* WHAT IS REQUIRED *
Reproduce every line of the material below, but drop the pictures.

==================================================

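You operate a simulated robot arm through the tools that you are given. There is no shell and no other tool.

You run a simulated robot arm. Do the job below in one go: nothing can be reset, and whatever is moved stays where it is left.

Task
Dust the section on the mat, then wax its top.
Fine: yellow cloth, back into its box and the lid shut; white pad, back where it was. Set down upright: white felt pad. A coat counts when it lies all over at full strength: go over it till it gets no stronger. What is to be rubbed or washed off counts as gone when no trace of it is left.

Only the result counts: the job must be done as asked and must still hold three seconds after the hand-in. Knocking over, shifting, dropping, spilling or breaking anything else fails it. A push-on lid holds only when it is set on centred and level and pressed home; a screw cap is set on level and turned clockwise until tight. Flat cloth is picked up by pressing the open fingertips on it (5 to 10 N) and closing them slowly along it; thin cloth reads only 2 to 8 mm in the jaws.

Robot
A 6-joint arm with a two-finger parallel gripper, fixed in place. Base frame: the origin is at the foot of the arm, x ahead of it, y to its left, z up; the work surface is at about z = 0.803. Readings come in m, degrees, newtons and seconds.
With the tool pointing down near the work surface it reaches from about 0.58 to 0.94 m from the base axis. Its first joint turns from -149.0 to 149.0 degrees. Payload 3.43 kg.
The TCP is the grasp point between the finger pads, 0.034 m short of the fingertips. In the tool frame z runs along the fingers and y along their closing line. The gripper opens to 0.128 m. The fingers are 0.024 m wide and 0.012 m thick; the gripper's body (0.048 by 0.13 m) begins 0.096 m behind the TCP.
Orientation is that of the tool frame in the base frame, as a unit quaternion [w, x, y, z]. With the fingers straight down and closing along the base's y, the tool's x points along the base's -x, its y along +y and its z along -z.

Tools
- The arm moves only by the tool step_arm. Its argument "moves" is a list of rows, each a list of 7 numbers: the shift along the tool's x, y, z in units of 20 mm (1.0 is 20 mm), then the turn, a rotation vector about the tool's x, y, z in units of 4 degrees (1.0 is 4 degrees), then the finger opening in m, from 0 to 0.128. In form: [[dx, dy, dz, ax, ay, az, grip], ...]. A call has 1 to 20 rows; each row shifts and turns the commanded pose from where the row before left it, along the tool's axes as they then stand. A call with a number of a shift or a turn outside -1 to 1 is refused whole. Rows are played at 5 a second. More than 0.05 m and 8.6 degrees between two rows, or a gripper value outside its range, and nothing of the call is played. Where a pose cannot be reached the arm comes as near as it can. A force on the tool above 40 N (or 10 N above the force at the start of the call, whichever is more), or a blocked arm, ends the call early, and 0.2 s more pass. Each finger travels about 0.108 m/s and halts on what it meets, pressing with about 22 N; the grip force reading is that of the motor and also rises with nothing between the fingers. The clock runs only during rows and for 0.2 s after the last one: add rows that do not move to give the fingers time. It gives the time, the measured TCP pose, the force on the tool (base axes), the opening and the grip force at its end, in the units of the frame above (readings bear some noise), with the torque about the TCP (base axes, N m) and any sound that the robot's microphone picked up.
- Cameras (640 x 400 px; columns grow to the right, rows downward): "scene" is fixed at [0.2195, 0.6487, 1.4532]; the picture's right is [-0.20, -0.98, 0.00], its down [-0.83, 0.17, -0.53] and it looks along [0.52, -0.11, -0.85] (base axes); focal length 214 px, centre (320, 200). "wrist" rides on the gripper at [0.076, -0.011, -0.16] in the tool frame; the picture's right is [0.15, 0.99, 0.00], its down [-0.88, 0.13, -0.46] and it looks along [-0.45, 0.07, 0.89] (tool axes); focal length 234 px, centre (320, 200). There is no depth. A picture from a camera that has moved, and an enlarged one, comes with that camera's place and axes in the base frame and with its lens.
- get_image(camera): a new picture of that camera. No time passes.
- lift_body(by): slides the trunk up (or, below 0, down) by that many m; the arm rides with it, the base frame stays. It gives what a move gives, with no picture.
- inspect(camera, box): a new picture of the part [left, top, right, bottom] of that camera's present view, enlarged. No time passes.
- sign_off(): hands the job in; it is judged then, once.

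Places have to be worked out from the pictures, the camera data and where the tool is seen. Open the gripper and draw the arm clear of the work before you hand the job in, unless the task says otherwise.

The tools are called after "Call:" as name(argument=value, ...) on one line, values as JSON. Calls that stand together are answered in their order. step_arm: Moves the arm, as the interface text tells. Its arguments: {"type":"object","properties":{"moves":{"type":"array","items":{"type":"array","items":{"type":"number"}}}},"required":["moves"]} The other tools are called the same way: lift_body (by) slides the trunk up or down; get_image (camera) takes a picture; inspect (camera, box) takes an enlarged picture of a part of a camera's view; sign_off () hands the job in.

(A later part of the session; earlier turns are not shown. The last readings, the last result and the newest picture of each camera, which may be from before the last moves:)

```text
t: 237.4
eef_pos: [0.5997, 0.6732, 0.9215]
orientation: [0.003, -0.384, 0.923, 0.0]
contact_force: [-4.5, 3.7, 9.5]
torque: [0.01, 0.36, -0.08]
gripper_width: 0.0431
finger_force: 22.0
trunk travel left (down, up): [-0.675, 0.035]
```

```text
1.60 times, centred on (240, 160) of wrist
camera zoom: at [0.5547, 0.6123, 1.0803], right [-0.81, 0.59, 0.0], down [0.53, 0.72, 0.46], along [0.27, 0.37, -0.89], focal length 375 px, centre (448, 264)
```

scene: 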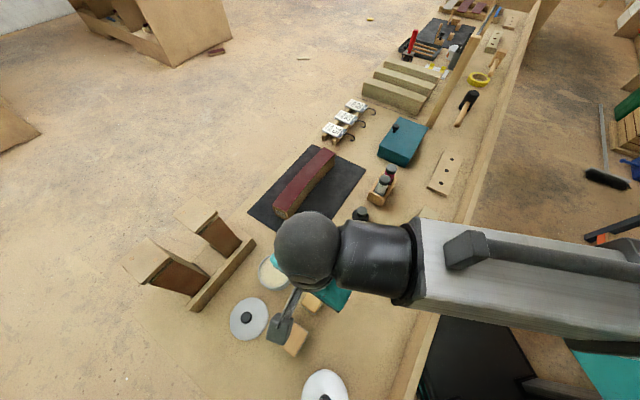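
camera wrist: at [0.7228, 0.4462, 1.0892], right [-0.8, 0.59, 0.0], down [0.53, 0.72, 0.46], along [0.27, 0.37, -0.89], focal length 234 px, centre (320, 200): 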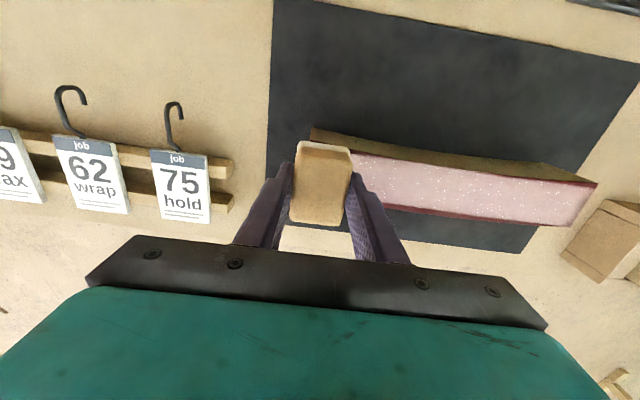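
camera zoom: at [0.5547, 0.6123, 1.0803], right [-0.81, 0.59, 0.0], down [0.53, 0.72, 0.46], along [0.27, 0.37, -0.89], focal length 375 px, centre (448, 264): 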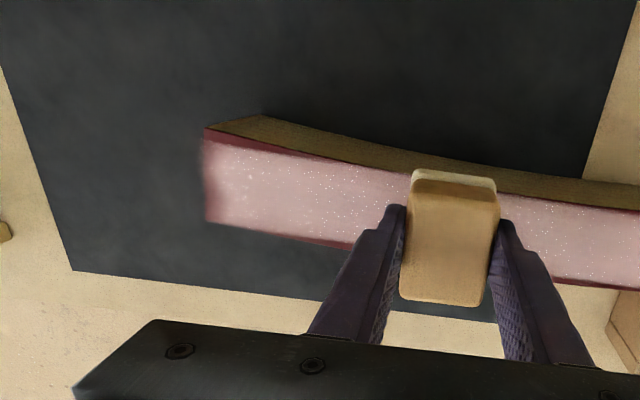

==================================================

* SOLVED EXERCISE *
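You operate a simulated robot arm through the tools that you are given. There is no shell and no other tool.

You run a simulated robot arm. Do the job below in one go: nothing can be reset, and whatever is moved stays where it is left.

Task
Dust the section on the mat, then wax its top.
Fine: yellow cloth, back into its box and the lid shut; white pad, back where it was. Set down upright: white felt pad. A coat counts when it lies all over at full strength: go over it till it gets no stronger. What is to be rubbed or washed off counts as gone when no trace of it is left.

Only the result counts: the job must be done as asked and must still hold three seconds after the hand-in. Knocking over, shifting, dropping, spilling or breaking anything else fails it. A push-on lid holds only when it is set on centred and level and pressed home; a screw cap is set on level and turned clockwise until tight. Flat cloth is picked up by pressing the open fingertips on it (5 to 10 N) and closing them slowly along it; thin cloth reads only 2 to 8 mm in the jaws.

Robot
A 6-joint arm with a two-finger parallel gripper, fixed in place. Base frame: the origin is at the foot of the arm, x ahead of it, y to its left, z up; the work surface is at about z = 0.803. Readings come in m, degrees, newtons and seconds.
With the tool pointing down near the work surface it reaches from about 0.58 to 0.94 m from the base axis. Its first joint turns from -149.0 to 149.0 degrees. Payload 3.43 kg.
The TCP is the grasp point between the finger pads, 0.034 m short of the fingertips. In the tool frame z runs along the fingers and y along their closing line. The gripper opens to 0.128 m. The fingers are 0.024 m wide and 0.012 m thick; the gripper's body (0.048 by 0.13 m) begins 0.096 m behind the TCP.
Orientation is that of the tool frame in the base frame, as a unit quaternion [w, x, y, z]. With the fingers straight down and closing along the base's y, the tool's x points along the base's -x, its y along +y and its z along -z.

Tools
- The arm moves only by the tool step_arm. Its argument "moves" is a list of rows, each a list of 7 numbers: the shift along the tool's x, y, z in units of 20 mm (1.0 is 20 mm), then the turn, a rotation vector about the tool's x, y, z in units of 4 degrees (1.0 is 4 degrees), then the finger opening in m, from 0 to 0.128. In form: [[dx, dy, dz, ax, ay, az, grip], ...]. A call has 1 to 20 rows; each row shifts and turns the commanded pose from where the row before left it, along the tool's axes as they then stand. A call with a number of a shift or a turn outside -1 to 1 is refused whole. Rows are played at 5 a second. More than 0.05 m and 8.6 degrees between two rows, or a gripper value outside its range, and nothing of the call is played. Where a pose cannot be reached the arm comes as near as it can. A force on the tool above 40 N (or 10 N above the force at the start of the call, whichever is more), or a blocked arm, ends the call early, and 0.2 s more pass. Each finger travels about 0.108 m/s and halts on what it meets, pressing with about 22 N; the grip force reading is that of the motor and also rises with nothing between the fingers. The clock runs only during rows and for 0.2 s after the last one: add rows that do not move to give the fingers time. It gives the time, the measured TCP pose, the force on the tool (base axes), the opening and the grip force at its end, in the units of the frame above (readings bear some noise), with the torque about the TCP (base axes, N m) and any sound that the robot's microphone picked up.
- Cameras (640 x 400 px; columns grow to the right, rows downward): "scene" is fixed at [0.2195, 0.6487, 1.4532]; the picture's right is [-0.20, -0.98, 0.00], its down [-0.83, 0.17, -0.53] and it looks along [0.52, -0.11, -0.85] (base axes); focal length 214 px, centre (320, 200). "wrist" rides on the gripper at [0.076, -0.011, -0.16] in the tool frame; the picture's right is [0.15, 0.99, 0.00], its down [-0.88, 0.13, -0.46] and it looks along [-0.45, 0.07, 0.89] (tool axes); focal length 234 px, centre (320, 200). There is no depth. A picture from a camera that has moved, and an enlarged one, comes with that camera's place and axes in the base frame and with its lens.
- get_image(camera): a new picture of that camera. No time passes.
- lift_body(by): slides the trunk up (or, below 0, down) by that many m; the arm rides with it, the base frame stays. It gives what a move gives, with no picture.
- inspect(camera, box): a new picture of the part [left, top, right, bottom] of that camera's present view, enlarged. No time passes.
- sign_off(): hands the job in; it is judged then, once.

Places have to be worked out from the pictures, the camera data and where the tool is seen. Open the gripper and draw the arm clear of the work before you hand the job in, unless the task says otherwise.

The tools are called after "Call:" as name(argument=value, ...) on one line, values as JSON. Calls that stand together are answered in their order. step_arm: Moves the arm, as the interface text tells. Its arguments: {"type":"object","properties":{"moves":{"type":"array","items":{"type":"array","items":{"type":"number"}}}},"required":["moves"]} The other tools are called the same way: lift_body (by) slides the trunk up or down; get_image (camera) takes a picture; inspect (camera, box) takes an enlarged picture of a part of a camera's view; sign_off () hands the job in.

(A later part of the session; earlier turns are not shown. The last readings, the last result and the newest picture of each camera, which may be from before the last moves:)

```text
t: 237.4
eef_pos: [0.5997, 0.6732, 0.9215]
orientation: [0.003, -0.384, 0.923, 0.0]
contact_force: [-4.5, 3.7, 9.5]
torque: [0.01, 0.36, -0.08]
gripper_width: 0.0431
finger_force: 22.0
trunk travel left (down, up): [-0.675, 0.035]
```

```text
1.60 times, centred on (240, 160) of wrist
camera zoom: at [0.5547, 0.6123, 1.0803], right [-0.81, 0.59, 0.0], down [0.53, 0.72, 0.46], along [0.27, 0.37, -0.89], focal length 375 px, centre (448, 264)
```

scene: 
camera wrist: at [0.7228, 0.4462, 1.0892], right [-0.8, 0.59, 0.0], down [0.53, 0.72, 0.46], along [0.27, 0.37, -0.89], focal length 234 px, centre (320, 200): 
camera zoom: at [0.5547, 0.6123, 1.0803], right [-0.81, 0.59, 0.0], down [0.53, 0.72, 0.46], along [0.27, 0.37, -0.89], focal length 375 px, centre (448, 264): 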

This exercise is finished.